Required work: Quote the line containing "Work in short" and all lines that follow it in the listing below, exactly as written.

Provided material:
◇ ◇ ◇ ◇

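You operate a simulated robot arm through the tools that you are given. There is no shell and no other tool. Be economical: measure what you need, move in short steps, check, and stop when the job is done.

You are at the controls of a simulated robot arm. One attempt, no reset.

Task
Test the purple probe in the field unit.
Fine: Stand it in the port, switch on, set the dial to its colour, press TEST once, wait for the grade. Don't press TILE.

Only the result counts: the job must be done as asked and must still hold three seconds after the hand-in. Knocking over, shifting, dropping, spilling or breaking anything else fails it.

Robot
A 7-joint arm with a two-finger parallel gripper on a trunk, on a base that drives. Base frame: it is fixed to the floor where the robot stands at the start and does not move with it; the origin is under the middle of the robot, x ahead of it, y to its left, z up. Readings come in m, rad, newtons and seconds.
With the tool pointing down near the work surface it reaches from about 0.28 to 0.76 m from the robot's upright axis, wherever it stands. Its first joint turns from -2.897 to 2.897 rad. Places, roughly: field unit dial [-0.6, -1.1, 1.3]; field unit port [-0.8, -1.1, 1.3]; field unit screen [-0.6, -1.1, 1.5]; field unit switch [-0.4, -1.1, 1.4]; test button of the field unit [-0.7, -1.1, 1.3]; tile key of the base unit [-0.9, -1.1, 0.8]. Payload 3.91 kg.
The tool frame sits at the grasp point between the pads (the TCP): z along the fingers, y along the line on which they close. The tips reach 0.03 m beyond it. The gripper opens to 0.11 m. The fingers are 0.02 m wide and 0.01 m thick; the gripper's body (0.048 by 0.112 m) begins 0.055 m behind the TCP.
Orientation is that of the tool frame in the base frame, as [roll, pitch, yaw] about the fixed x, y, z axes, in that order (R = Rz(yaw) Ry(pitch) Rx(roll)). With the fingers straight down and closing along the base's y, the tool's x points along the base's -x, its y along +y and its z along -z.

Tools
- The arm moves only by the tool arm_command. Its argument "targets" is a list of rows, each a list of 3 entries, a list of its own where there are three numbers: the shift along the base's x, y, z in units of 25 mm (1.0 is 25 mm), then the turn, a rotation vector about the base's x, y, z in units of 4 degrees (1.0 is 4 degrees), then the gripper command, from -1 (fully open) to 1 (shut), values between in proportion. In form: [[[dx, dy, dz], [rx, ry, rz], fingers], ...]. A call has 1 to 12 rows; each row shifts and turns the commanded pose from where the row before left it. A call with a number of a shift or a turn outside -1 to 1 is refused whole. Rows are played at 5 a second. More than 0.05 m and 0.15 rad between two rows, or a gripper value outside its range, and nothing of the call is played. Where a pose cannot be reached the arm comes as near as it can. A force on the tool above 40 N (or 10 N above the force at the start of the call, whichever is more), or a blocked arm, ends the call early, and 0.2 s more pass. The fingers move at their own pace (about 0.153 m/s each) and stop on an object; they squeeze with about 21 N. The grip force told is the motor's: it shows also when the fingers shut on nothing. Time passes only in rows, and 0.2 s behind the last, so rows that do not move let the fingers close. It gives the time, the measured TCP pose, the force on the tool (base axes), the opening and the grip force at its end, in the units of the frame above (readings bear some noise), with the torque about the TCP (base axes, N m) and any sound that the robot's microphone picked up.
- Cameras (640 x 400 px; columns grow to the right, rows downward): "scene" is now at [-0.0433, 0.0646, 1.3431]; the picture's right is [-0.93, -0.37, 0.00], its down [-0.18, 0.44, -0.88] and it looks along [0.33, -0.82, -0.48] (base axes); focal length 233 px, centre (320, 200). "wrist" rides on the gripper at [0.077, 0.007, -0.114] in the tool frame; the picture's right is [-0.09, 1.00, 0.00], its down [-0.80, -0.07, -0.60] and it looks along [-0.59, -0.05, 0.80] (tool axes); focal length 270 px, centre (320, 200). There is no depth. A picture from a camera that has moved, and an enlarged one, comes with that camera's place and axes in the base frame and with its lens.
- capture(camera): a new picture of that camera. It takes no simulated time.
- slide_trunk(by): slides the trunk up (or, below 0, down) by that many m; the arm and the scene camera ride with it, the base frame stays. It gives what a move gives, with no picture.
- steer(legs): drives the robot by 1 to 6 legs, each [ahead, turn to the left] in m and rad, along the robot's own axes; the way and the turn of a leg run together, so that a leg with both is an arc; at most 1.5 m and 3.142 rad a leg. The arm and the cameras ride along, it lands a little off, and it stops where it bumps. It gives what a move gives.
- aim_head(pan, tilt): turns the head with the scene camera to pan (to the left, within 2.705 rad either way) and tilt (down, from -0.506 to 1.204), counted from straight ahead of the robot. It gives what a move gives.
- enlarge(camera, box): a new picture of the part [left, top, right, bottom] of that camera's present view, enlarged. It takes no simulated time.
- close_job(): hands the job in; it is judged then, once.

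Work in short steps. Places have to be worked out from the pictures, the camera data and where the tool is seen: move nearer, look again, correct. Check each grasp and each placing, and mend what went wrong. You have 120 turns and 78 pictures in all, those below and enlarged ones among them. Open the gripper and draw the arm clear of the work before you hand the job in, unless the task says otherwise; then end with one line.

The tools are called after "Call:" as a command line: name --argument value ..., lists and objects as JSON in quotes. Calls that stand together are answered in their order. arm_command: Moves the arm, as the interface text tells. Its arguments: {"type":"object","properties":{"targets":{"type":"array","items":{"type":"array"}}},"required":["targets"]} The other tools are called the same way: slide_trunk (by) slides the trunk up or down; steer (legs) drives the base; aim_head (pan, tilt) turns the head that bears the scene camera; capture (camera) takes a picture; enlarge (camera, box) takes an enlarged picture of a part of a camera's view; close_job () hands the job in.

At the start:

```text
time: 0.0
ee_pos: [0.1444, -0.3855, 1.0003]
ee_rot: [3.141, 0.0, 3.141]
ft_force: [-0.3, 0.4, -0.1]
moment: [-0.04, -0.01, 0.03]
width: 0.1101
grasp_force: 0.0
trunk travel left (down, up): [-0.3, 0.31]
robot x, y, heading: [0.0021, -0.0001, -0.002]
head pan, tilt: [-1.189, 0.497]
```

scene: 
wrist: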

◇ ◇ ◇ ◇

Written reply:
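Work in short steps. Places have to be worked out from the pictures, the camera data and where the tool is seen: move nearer, look again, correct. Check each grasp and each placing, and mend what went wrong. You have 120 turns and 78 pictures in all, those below and enlarged ones among them. Open the gripper and draw the arm clear of the work before you hand the job in, unless the task says otherwise; then end with one line.

The tools are called after "Call:" as a command line: name --argument value ..., lists and objects as JSON in quotes. Calls that stand together are answered in their order. arm_command: Moves the arm, as the interface text tells. Its arguments: {"type":"object","properties":{"targets":{"type":"array","items":{"type":"array"}}},"required":["targets"]} The other tools are called the same way: slide_trunk (by) slides the trunk up or down; steer (legs) drives the base; aim_head (pan, tilt) turns the head that bears the scene camera; capture (camera) takes a picture; enlarge (camera, box) takes an enlarged picture of a part of a camera's view; close_job () hands the job in.

At the start:

```text
time: 0.0
ee_pos: [0.1444, -0.3855, 1.0003]
ee_rot: [3.141, 0.0, 3.141]
ft_force: [-0.3, 0.4, -0.1]
moment: [-0.04, -0.01, 0.03]
width: 0.1101
grasp_force: 0.0
trunk travel left (down, up): [-0.3, 0.31]
robot x, y, heading: [0.0021, -0.0001, -0.002]
head pan, tilt: [-1.189, 0.497]
```

scene: 
wrist: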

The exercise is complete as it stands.